大掃除はいつから?
年末の大掃除は、大晦日に行うものだと考える方も多いかもしれません。しかし、実際には毎年12月13日が「大掃除の日」とされています。お正月の準備を始めるのに縁起の良い日にちです。この日には、日本の神社やお寺でも煤払いの行事が行われています。
大掃除の由来は「煤払い(すすはらい)」
諸説ありますが、大掃除は日本に古くから続く「煤払い(すすはらい)」という行事が由来といわれています。
煤払いの歴史は古く、平安時代の宮廷行事が起源といわれています。当時、宮廷や貴族の屋敷では年末に掃除や清めの儀式を行う習慣がありました。これらは、新しい年に年神様を迎えるための重要な儀式とされていました。実際、平安時代に書写された法典「延喜式」にも、宮中での清掃や年末行事に関する記録が残されています。
室町時代では、寺院や神社などの宗教施設でも煤払いが行われるようになり、さらに江戸時代に入ると12月13日が「正月事始め」とされ、煤払いの行事が一般的となります。
江戸城は徳川幕府の中心地であり、国家的な儀式や行事が行われる場所でした。煤払いは江戸幕府の中でも重要視されていた行事で、新年を迎えるために城内を清め、悪い運気や穢れを祓うために行われていました。
さらに旧暦の12月13日は「鬼宿日」で鬼が外に出歩かない吉日とされていたため、儀式や行事に最適な日と考えられていました。この日、江戸城で行われていた煤払いがきっかけで、庶民の間にも大掃除の習慣が広まったといわれています。
「年末の大掃除はいつやるのか、わからない」「大掃除してはいけない日ってあるの?」と、疑問を抱えている方も多いでしょう。年末の大掃除を始める具体的な時期に決まりはありませんが、12月13日は縁起が良いとされています。
また大掃除を避けるべき日もあり、12月28日までに終わらせるのが理想的といわれています。これはあくまで縁起を意識したものですが、心身ともに清々しい新年を迎えるために取り入れてみるのも良いかもしれません。
やってはいけない?年末の大掃除を避けるべき日
年末の大掃除は、12月29日、大晦日の12月31日、さらにお正月の1月1日を避けて行うものとされています。年末の大掃除は、日本に古くから伝わる伝統行事「煤払い」が由来です。
12月29日
12月29日は、大掃除を避けるべき日にちのひとつです。日本の伝統的な考え方では、「9」は「苦(く)」を連想させるため、不幸や困難を招く縁起が悪い数字とされてきました。とくに29日は「苦(く)」がつく日であり、「二重の苦」「苦松(苦・待つ)」、「苦餅(苦・持ち)」と読めるため、新年を迎える大事な行事には相応しくないと考えられています。
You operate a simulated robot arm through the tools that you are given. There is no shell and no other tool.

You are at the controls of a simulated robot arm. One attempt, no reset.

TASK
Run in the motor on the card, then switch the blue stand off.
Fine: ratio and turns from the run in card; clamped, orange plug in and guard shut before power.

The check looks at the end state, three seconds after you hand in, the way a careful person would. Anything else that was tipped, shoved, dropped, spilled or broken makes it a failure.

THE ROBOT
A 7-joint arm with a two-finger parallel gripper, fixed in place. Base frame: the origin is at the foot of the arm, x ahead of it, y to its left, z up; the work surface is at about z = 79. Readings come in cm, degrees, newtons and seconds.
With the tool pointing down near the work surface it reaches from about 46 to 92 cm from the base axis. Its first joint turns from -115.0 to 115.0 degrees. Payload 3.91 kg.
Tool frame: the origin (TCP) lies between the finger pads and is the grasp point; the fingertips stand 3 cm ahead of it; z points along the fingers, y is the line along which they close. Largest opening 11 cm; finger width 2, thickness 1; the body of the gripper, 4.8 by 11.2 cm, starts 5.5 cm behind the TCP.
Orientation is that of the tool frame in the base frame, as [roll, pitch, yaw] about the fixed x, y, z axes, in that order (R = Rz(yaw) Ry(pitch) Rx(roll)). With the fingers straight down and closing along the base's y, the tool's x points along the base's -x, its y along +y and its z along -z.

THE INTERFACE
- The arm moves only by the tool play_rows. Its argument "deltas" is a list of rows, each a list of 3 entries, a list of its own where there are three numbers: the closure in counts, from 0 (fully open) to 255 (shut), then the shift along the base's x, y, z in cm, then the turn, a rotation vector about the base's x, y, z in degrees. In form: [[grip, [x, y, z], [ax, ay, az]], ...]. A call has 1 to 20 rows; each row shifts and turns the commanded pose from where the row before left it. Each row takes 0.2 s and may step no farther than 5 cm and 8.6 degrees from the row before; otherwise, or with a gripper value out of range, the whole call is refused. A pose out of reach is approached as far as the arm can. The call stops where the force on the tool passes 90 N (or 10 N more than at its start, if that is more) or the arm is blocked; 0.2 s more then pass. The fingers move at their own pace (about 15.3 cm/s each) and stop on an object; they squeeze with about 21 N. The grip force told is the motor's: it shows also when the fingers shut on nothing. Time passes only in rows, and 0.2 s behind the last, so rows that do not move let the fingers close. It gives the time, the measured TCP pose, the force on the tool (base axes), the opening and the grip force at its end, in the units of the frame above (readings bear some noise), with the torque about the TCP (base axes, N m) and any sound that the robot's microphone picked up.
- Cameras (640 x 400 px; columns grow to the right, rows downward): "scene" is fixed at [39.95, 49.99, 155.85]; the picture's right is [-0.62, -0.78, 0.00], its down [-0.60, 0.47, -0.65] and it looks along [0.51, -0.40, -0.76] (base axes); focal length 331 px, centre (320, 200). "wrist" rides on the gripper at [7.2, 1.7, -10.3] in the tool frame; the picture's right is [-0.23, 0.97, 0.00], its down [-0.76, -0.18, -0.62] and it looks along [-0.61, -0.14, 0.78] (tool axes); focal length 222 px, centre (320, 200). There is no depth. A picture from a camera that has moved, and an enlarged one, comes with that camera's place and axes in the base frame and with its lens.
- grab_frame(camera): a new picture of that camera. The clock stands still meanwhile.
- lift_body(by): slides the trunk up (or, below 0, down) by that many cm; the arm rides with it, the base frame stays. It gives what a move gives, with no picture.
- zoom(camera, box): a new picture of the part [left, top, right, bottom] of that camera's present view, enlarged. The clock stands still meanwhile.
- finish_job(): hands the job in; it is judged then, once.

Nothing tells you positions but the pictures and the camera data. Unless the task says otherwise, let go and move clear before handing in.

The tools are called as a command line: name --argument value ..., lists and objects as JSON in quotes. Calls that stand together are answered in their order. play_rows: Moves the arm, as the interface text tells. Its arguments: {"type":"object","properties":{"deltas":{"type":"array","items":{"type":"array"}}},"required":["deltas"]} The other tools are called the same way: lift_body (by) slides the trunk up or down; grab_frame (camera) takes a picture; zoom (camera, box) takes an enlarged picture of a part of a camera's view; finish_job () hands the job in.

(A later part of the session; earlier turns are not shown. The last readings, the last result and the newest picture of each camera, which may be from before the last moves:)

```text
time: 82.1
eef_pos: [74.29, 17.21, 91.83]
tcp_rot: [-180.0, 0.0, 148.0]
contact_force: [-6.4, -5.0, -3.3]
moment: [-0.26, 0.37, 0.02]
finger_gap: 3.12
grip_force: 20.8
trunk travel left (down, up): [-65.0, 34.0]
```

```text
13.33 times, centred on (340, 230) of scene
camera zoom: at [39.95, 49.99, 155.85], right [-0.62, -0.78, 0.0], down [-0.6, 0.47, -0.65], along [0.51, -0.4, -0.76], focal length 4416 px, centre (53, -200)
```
日本の伝統に沿って大掃除を始めるなら、もし、12月28日までに大掃除が終わらなかった場合は、30日に済まし正月飾りを飾ると良いでしょう。
・「二重の苦」・・・字の通り「二重の苦しみ」を連想させる。
・「苦松(苦・待つ)」・・・苦しむ松飾りを連想させるため。新しい新年を迎える日には不適切である。
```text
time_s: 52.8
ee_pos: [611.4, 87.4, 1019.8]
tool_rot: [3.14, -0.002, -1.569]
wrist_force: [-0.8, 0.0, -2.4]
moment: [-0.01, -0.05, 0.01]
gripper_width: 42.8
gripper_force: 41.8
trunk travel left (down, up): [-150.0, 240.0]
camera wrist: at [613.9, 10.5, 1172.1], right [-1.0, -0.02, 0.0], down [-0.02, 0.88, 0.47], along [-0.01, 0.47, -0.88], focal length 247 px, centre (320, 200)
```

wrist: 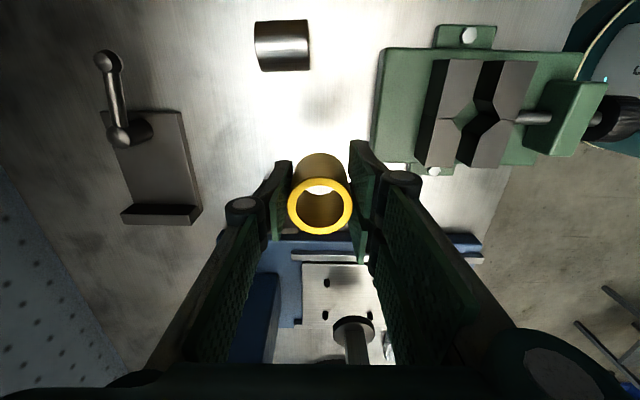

・「苦餅(苦・持ち)」・・・「苦を持つ」という意味を連想させるため。苦しみや困難を抱え込むことを暗示する。
12月31日(大晦日)
12月31日は「一夜飾り」と呼ばれ、年末に大掃除するのは避けるべき日とされています。一夜飾りとは、正月飾りを31日に飾ることで、急いで準備する様子が葬儀の飾りと重なり、縁起が悪いと考えられています。
正月の準備を急いで済ませるのは、神様に対して失礼とされているのです。また葬儀の飾りは急いで用意される場合が多いため、12月31日に年末の大掃除をするのは、不吉とされています。大晦日やその近くに大掃除をするのが一般的と思われがちですが、実際には縁起の良くない日とされ、避けられてきました。
1月1日(お正月)
大掃除は年が明けてから行う方も、少なくありません。しかし1月1日も、大掃除をしてはいけない日といわれています。その理由は、来てくださった年神様を追い払ってしまうからです。例えば、トイレ、浴室、キッチンなどの水回りの掃除は、神様を洗い流すといった意味合いを持つため、控えたほうが良いでしょう。また、「服を洗い流す」というイメージから、正月には洗濯しない方が良いと考えられています。